Sunday, April 6, 2014

SFF Selections 2014: "Mood Indigo" -All Style, No Substance


     Friday the 4th, Rory Kennedy's doc Last Days In Vietnam opened 2014's Sarasota Film Festival. Having skipped this year's opening night film, my interaction with this year's fest began last night at 6:00PM with the first of the 31 films/events that make up my itinerary. Up until this post's publishing, Rodney&Roger devotees may have noticed the blog's longest hiatus from regular postings in years...

      This past December 17th, my dad (Richard W. Piatt) passed away. A giving and self-sacrificial father, he instigated my very first film-going experiences -even when the films were of no particular interest to him. He saw in me a passion for cinema from a young age (if only all 3-year-olds were so easily transfixed and occupied by a movie for two straight hours) and nurtured it by exposing me to the movies that should make up any young cinephile's childhood: from sci-fi he found boring (Star Wars) to adventures he found improbable (Indiana Jones), he fed my appetite with what he knew were the meat and potatoes of movie history. One of my father's defining attributes, his "selflessness" dictated how he shared my cinematic interests with me.

     Looking back at all the films my dad showed me that in retrospect I learned he truly disliked brings a smile to my face. More so though do I cherish the memories of watching the films he shared with me from passion to passion, the films he loved. With Since You Went Away, he shared with me his patriotism and taught me the concept of national idealism in ways words could never articulate. With Judy Garland's The Wizard of Oz and Meet Me In St. Louis, I came to understand his gratitude and contentedness for what he had, no matter how great or small. For my father, there wasn't just "no place like home", but he truly was in grateful awe of the "home" God gave him, "I can't believe it. Right here where we live. Right here in St. Louis." And with Psycho, he showed me that when structure frames substance, celluloid can contain perfection. I'll forever miss answering unexpected phone calls to hear my mother tell me, "Dad said to call you, Psycho's on TCM."

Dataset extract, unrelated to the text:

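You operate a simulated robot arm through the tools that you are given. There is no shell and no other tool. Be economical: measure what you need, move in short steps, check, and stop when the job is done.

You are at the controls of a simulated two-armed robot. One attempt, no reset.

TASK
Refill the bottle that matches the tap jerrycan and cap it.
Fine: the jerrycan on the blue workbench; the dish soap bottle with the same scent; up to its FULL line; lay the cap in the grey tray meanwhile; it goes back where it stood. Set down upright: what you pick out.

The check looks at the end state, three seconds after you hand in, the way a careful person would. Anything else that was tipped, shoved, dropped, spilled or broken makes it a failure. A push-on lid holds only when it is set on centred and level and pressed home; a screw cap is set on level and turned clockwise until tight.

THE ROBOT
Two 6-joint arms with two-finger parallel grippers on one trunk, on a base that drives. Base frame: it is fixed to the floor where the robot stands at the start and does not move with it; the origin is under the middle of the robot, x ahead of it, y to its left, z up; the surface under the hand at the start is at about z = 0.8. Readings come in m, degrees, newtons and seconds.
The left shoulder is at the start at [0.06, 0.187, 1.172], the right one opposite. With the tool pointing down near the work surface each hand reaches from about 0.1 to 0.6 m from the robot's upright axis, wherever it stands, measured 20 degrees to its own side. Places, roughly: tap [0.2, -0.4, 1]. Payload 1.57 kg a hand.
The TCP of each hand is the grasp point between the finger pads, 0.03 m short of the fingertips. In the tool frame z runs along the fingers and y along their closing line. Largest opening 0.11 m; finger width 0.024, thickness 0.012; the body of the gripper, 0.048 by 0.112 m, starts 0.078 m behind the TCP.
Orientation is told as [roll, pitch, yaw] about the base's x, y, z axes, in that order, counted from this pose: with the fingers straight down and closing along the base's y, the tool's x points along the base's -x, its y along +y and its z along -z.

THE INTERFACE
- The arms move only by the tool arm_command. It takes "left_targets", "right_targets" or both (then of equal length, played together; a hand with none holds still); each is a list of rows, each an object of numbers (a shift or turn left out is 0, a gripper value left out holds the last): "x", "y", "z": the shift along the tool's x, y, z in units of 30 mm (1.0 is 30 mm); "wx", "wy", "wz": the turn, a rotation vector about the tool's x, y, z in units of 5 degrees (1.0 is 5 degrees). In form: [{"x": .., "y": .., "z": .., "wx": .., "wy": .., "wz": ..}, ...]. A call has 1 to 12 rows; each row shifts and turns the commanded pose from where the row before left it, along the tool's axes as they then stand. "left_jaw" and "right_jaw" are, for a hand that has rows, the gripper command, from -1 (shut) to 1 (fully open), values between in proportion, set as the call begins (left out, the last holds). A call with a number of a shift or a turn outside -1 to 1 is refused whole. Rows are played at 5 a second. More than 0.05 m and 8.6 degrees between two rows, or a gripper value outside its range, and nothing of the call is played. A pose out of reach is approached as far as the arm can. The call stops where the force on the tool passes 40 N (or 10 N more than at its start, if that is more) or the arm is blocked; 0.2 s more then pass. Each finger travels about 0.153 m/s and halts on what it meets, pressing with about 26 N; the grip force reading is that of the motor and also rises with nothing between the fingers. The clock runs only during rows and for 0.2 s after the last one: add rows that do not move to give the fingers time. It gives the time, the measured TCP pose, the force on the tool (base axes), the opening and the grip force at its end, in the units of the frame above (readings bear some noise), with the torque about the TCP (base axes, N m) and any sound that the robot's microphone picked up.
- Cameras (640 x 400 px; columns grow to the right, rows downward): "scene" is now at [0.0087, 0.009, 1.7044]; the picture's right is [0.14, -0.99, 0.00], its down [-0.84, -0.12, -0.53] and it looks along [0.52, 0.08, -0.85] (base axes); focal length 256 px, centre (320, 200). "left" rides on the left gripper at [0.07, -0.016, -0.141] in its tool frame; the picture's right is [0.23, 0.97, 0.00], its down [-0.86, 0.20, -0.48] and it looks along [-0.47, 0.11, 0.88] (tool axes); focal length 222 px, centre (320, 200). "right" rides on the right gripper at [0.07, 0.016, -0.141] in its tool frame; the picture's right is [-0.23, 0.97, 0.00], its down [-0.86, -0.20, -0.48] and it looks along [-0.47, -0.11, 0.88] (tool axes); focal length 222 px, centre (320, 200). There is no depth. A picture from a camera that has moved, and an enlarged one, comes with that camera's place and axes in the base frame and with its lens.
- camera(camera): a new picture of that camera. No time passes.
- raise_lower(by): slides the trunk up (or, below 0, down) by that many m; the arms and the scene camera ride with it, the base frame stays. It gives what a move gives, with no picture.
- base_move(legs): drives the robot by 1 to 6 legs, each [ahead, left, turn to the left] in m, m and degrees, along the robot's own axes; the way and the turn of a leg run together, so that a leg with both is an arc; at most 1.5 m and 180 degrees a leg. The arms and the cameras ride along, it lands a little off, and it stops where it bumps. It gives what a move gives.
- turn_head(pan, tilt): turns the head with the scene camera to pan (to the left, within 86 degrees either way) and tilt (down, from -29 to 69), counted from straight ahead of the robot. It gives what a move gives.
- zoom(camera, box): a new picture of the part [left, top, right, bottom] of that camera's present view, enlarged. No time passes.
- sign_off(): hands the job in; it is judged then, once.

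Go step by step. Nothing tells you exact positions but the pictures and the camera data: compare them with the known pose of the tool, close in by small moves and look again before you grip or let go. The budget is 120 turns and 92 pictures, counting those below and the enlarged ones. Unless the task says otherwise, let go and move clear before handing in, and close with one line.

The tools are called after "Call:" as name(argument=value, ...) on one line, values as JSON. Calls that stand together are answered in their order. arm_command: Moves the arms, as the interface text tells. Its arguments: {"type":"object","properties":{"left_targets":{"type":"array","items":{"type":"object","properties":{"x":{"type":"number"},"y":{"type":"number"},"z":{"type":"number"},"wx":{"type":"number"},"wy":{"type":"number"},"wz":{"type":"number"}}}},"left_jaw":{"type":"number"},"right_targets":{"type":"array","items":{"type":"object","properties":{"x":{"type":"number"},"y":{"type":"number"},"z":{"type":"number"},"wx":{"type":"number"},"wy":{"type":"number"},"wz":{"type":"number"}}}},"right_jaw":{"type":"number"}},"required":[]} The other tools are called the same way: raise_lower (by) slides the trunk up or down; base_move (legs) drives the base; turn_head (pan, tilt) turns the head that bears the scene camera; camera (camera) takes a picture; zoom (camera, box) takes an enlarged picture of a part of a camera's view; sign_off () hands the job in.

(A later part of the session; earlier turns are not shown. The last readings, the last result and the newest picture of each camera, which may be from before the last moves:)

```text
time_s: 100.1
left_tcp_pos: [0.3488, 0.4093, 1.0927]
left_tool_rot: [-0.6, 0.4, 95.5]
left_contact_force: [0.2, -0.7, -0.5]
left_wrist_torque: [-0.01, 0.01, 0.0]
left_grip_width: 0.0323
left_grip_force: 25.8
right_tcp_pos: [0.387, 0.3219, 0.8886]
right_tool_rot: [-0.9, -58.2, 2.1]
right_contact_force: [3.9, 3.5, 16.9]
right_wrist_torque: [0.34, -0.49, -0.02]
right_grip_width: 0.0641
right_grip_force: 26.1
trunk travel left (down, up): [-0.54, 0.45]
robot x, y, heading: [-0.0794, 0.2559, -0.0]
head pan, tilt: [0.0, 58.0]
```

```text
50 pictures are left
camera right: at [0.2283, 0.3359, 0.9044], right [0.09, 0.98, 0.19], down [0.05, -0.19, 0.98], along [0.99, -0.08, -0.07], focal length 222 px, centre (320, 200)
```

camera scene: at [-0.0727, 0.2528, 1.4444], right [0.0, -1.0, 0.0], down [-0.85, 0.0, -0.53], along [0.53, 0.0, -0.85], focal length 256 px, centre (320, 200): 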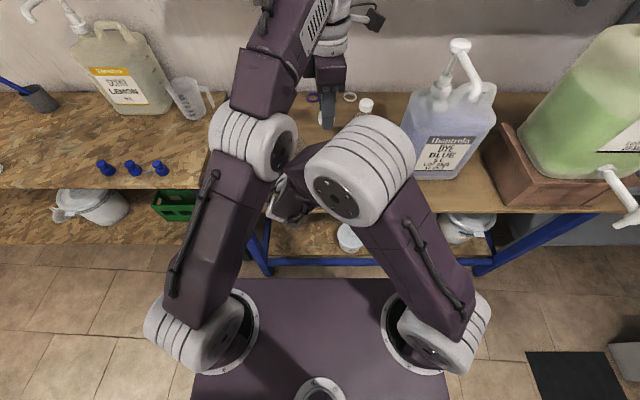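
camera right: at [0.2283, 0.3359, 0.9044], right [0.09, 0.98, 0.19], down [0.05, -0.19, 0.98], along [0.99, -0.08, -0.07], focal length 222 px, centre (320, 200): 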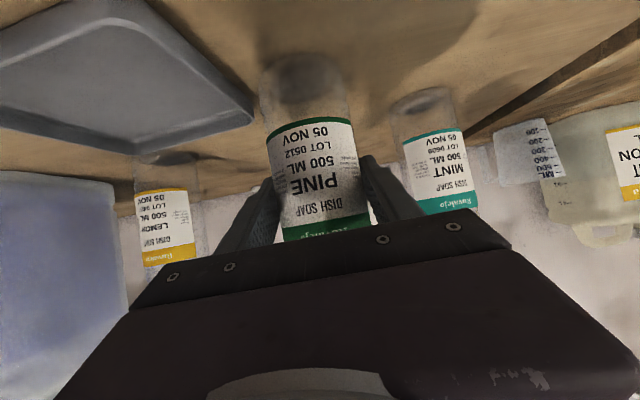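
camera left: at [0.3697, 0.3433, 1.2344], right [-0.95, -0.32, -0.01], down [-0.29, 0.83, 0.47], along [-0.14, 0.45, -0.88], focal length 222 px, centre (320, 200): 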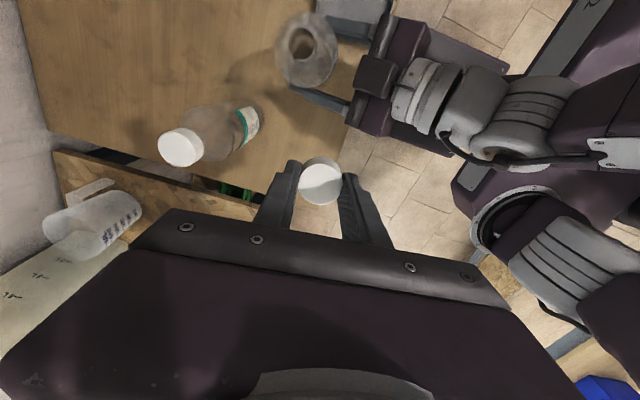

     I spent my dad's last 9 days with him in the hospital, skipping work and spending nights. It was a privilege to be there with him. I could have completed my yearly post that I pen in Blake Cook's honor while in my father's hospital room, but I chose time with him instead. Since then I've taken quite some time away from the blog to grieve and process. But I'm glad to be back and sharing words, life, and the movies.

Mood Indigo * *


     Bearing a great resemblance to his previous film The Science of Sleep, Michel Gondry's Mood Indigo is ALL style and NO substance. Recalling American Hustle's tongue-in-cheek opening quote: "some of this actually happened", Indigo begins with "This story is true since I made it up." It then quickly introduces us to the whimsical hybrid-filled world of  Romain Duris' (far better utilized in SFF's The Big Picture) Colin whose live-in-lawyer (The Intouchables' Omar Sy using a Rubik's cube as a day planner) prepares stop-motion claymation meals for him daily, whose coffee-machine is a phonograph and piano a cocktail-maker, and whose every action is dictated by omnipotent "administrators" who communally type up his life's narrative on typewriters that whiz past them on a conveyor belt that allows them perhaps only a sentence apiece. Colin soon "meet cutes" with Audrey Tautou's (equally dull here as she was in last year's Therese Desqueyroux) Chloe over "oven-baked" desserts that are literally served off a tray of miniature ovens at a party where they dance to a song that shares her name. Even the latest dance craze (the "biglemoi") is a hybrid described as being all about interference from two sources.

     After conferring with a "telescope operator" (an actual person who connects your telescope to what you're trying to see) on where to take Chloe for their first date, wouldn't you know Colin and Chloe are hovering over Paris in a crane-lifted metal cloud. From the operators of the telescope to the operator of the crane, all of Paris seems to exist only to serve Colin and Chloe's fantastical needs. A few claymation meals later, Colin and Chloe race to the alter (in a go-cart mind you) and you guessed it: literally float away into wedded bliss. But on their honeymoon, Chloe gets a bad case of water-lily-on-the-lung. Her sickness brings decay into their world, sucking the life and even size out of their home and the color straight out of the movie.

     Little is made of the film's plot or its characters: boy void of personality meets girl void of personality, they fall in love, wed, she gets sick, the movie they're in turns black and white. Much is made of the creative visuals that do nothing to aid the plot and the self-contained inventions of Gondry's imagination that don't build a world but rather serve as minutely intriguing asides from the already thin storyline. Whimsy and weirdness in support of character and story can be used as brilliant tools (i.e. look to Synecdoche, New York or even this year's SFF selection The Congress), but oddity for its own sake is fruitless. As the movie draws to its conclusion, as its tone shifts to melancholy and characters utter attempts at profundity with nostalgic phrases such as, "As you go through life, spaces seem smaller", it is impossible to feel vested in characters never established beyond shallow traits. Mood: bored and impatiently awaiting the ending.